RECORDED DATA:
-----

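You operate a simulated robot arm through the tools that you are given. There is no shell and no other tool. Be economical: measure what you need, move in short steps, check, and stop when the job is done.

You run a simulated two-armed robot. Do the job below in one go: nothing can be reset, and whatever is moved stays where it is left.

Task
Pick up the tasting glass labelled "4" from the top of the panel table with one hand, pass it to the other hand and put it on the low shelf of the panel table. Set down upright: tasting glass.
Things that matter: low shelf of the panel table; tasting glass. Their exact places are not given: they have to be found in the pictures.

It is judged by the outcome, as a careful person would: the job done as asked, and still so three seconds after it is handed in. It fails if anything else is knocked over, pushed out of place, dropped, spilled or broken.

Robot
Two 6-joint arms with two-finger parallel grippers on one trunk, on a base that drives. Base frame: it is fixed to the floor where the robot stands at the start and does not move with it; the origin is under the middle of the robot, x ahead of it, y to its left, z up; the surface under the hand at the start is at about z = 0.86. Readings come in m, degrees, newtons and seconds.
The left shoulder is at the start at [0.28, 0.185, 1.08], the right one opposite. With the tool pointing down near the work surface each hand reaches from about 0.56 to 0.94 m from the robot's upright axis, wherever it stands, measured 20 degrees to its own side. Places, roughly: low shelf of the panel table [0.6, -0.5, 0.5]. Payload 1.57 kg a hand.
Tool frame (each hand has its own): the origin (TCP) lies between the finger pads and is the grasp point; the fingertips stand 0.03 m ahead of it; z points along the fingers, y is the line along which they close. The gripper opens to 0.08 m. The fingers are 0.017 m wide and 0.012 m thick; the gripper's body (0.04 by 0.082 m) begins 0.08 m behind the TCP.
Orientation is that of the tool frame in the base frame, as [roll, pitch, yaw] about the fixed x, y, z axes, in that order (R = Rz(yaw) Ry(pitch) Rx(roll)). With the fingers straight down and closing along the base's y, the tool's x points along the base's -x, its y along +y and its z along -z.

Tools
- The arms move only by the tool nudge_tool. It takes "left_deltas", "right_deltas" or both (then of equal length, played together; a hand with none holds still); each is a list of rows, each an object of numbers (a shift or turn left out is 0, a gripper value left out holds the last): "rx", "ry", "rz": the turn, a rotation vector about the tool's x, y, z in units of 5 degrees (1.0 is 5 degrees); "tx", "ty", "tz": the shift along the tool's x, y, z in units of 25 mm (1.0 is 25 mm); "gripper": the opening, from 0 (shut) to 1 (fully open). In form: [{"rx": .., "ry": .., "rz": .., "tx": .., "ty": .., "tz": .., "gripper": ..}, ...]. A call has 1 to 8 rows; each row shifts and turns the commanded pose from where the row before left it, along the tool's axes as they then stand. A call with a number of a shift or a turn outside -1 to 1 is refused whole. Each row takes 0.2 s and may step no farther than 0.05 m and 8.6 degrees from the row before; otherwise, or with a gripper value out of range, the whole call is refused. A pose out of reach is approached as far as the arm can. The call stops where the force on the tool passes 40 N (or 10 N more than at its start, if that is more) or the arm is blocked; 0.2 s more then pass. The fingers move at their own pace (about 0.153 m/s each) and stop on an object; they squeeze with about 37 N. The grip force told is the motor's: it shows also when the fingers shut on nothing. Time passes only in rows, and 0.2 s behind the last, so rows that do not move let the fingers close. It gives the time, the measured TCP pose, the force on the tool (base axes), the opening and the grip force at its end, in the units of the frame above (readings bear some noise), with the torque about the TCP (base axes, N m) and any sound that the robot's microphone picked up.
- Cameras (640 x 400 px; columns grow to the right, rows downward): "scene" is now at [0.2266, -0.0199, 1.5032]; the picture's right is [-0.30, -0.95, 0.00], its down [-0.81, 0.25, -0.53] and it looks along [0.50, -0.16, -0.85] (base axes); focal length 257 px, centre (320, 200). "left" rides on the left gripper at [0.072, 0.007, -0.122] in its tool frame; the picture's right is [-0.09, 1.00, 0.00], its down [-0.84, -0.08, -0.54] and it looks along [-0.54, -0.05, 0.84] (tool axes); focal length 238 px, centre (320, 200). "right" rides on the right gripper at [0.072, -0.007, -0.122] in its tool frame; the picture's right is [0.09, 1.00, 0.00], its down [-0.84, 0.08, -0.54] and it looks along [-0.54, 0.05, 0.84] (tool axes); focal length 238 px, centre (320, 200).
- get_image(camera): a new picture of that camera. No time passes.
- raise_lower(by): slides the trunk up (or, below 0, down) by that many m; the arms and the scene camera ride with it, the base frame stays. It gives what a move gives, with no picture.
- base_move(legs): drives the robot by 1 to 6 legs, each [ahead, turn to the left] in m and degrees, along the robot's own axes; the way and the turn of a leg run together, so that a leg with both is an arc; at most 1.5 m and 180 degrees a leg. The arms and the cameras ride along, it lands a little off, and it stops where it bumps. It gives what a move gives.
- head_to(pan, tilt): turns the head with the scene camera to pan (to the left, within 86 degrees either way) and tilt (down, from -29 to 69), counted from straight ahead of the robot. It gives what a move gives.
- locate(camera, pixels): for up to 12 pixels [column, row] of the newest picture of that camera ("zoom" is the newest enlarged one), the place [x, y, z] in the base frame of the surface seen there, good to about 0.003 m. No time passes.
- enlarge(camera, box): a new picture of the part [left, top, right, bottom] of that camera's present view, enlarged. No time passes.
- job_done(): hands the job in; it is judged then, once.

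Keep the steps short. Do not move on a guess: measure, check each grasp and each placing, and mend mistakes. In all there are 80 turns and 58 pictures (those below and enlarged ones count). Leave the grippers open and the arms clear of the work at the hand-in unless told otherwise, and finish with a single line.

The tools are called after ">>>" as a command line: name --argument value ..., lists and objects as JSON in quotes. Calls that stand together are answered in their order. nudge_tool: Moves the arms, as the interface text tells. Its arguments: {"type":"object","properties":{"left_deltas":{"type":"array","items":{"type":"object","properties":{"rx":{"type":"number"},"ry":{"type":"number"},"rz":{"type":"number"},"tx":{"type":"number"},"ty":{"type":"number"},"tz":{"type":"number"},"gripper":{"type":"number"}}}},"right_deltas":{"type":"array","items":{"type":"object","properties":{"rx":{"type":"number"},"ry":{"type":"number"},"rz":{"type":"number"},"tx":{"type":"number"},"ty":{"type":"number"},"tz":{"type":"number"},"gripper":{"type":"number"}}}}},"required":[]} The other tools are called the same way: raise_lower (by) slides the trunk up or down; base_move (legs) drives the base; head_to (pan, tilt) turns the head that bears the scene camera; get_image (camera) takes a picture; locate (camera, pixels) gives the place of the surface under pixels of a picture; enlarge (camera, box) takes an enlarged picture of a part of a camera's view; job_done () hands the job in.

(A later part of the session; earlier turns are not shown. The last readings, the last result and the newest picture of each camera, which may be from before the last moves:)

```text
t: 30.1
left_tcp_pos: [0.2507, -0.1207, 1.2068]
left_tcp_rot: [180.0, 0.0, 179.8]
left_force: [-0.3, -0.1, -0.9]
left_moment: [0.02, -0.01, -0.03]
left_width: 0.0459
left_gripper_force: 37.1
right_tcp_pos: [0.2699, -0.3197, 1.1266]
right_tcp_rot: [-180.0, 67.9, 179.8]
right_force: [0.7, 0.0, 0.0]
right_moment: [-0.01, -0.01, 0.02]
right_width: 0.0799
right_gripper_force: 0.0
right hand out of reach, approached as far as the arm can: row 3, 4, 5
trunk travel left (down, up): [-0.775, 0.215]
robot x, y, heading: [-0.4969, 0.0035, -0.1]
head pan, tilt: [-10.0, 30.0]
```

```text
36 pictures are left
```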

-----

SOURCE TEXT:
Philip Heck: 49th Missouri Infantry Musician
by Bob Brail

            In the middle of the woods, about a half mile from Highway 94, a government-issued headstone from the nineteenth century leans over the grave it marks.  On May 29, 1896, Philip Heck, a veteran of the Civil War, was buried in what is now known as the Roth/Heck Cemetery.  This German immigrant had volunteered his services to his country several times during the war.
   
             The records of the Missouri state archives are somewhat unclear as to the first portion of Heck’s service record, but they certainly show that Philip Heck was an enthusiastic volunteer.  He apparently initially volunteered in July of 1861 as a member of Krekel’s Battalion in the United States Reserve Corps for an enlistment that lasted only a month.  Several months later in March of 1862, he volunteered again, this time as a bugler in the 1st Cavalry Battalion of the Missouri State Militia.  Heck was mustered out at year’s end.    
    
            Philip Heck was not done, though.  In the spring of 1864, President Lincoln asked the governor of Missouri to supply ten additional infantry regiments to the Union cause.  The 49th Missouri Infantry was formed in the summer and early fall of that year in response to Lincoln’s call.  The soldiers who volunteered may have been paid a bounty for enlisting.  Men from Lincoln, Pike, Montgomery, Calloway, Audrain Counties made up most of the regiment.  One company, G, was made up of volunteers from St. Charles County, including Philip Heck, who enlisted on September 9.
    
            Heck was somewhat a rarity as a Civil War soldier because he enlisted as a musician.  At the beginning of the war, War Department regulations allowed each regiment to have a 24-man brass band, but by the last year of the war, regimental bands had given way to brigade bands.  Heck was one of six “musicians” from his regiment who, along with the 49th’s two drummers, would have been part of their 16-person brigade band (brigades were typically made up of four or five regiments).  Heck most likely did not participate as a combatant but, like other Civil War musicians, would have served as a medical assistant during battle.  In camp, the band would have provided entertainment and performed during reviews, parades, and funerals.  Since nearly ten percent (96 men) of the 49th Missouri died of disease while in camp, Heck would have been a busy man.  Four more men were killed in battle.

-----

EXERCISE PROMPT: Your answer continues the source text from its final sentence.

RESPONSE TO THE EXERCISE:
            Heck’s regiment was initially stationed in northeastern Missouri.  In the fall it was sent to Jefferson City to help repel Sterling Price’s last raid into Missouri.  The regiment was stationed at “Minor’s Hill,” now the site of the old state penitentiary, but never encountered the main part of Price’s army.  In February of 1865, Philip Heck went with his regiment to New Orleans and then to Mobile, Alabama, to participate in the assault of the Confederate defenses of Mobile Bay.  Heck’s regiment assaulted and captured Fort Blakely on April 9, as the war was coming to its close.  Most of the regiment returned to St. Louis that summer and was mustered out on August 5.  Heck had served less than one year.    
   
             Philip Heck, who was born in Baden, Germany, on April 17, 1831, probably married before the war.  By 1868 he was living in southern St. Charles County with his wife, Elisabeth (nee Roth), and their three young children, Josephine (age nine), Albert, and Katharine.  The next year another daughter, Philipine, was born.  The 1870 census notes Heck was a bricklayer and that his seventy-six year old mother, Catharine, had joined their household.  The Hecks were living somewhere in the northern area of Hamburg, most likely on rented property.  By 1880 Philip, now a stone mason, and Elisabeth had eight children.
   
             Elisabeth Heck preceded her husband in death on November 28, 1889.  When Philip Heck died nearly seven years later, the federal government placed a Civil War veteran’s headstone on his grave.  Hecks’ children had buried their father next to their mother; they then had their mother’s name engraved on the government marker. (For directions to the Heck gravesite, go to thetntstory.org and click on the “Cemeteries” tab.)
      
            Philip Heck was in his early thirties years when he volunteered several times for the Union army.  About a decade older than the typical Union soldier, Heck may have been motivated patriotism, an enlistment bounty, or both.  Even though he served for less than two years, Heck must have faced death scores of times while doing his duty as a regimental musician.     
    
Sources: 1868 State Census of St. Charles County;  1870 Federal Census of St. Charles County, Missouri; 1880 Federal Census of St. Charles County, Missouri;  Cemeteries of St. Charles County, Missouri;  Civil War Veterans of St. Charles County  (St. Charles County Genealogical Society);  Echoes of Glory: Arms and Equipment of The Union (Time-Life Books);  The Forty-Ninth Missouri Volunteer Infantry (users.chartertn.net/rmumford/coghi49.html);  James River Publications Civil War Website  (www.mosocco.com/missouri.html); Military History of Pike County, Missouri (Clayton Keith); Missouri State Archives (www.sos.mo.gov/archives/soldiers).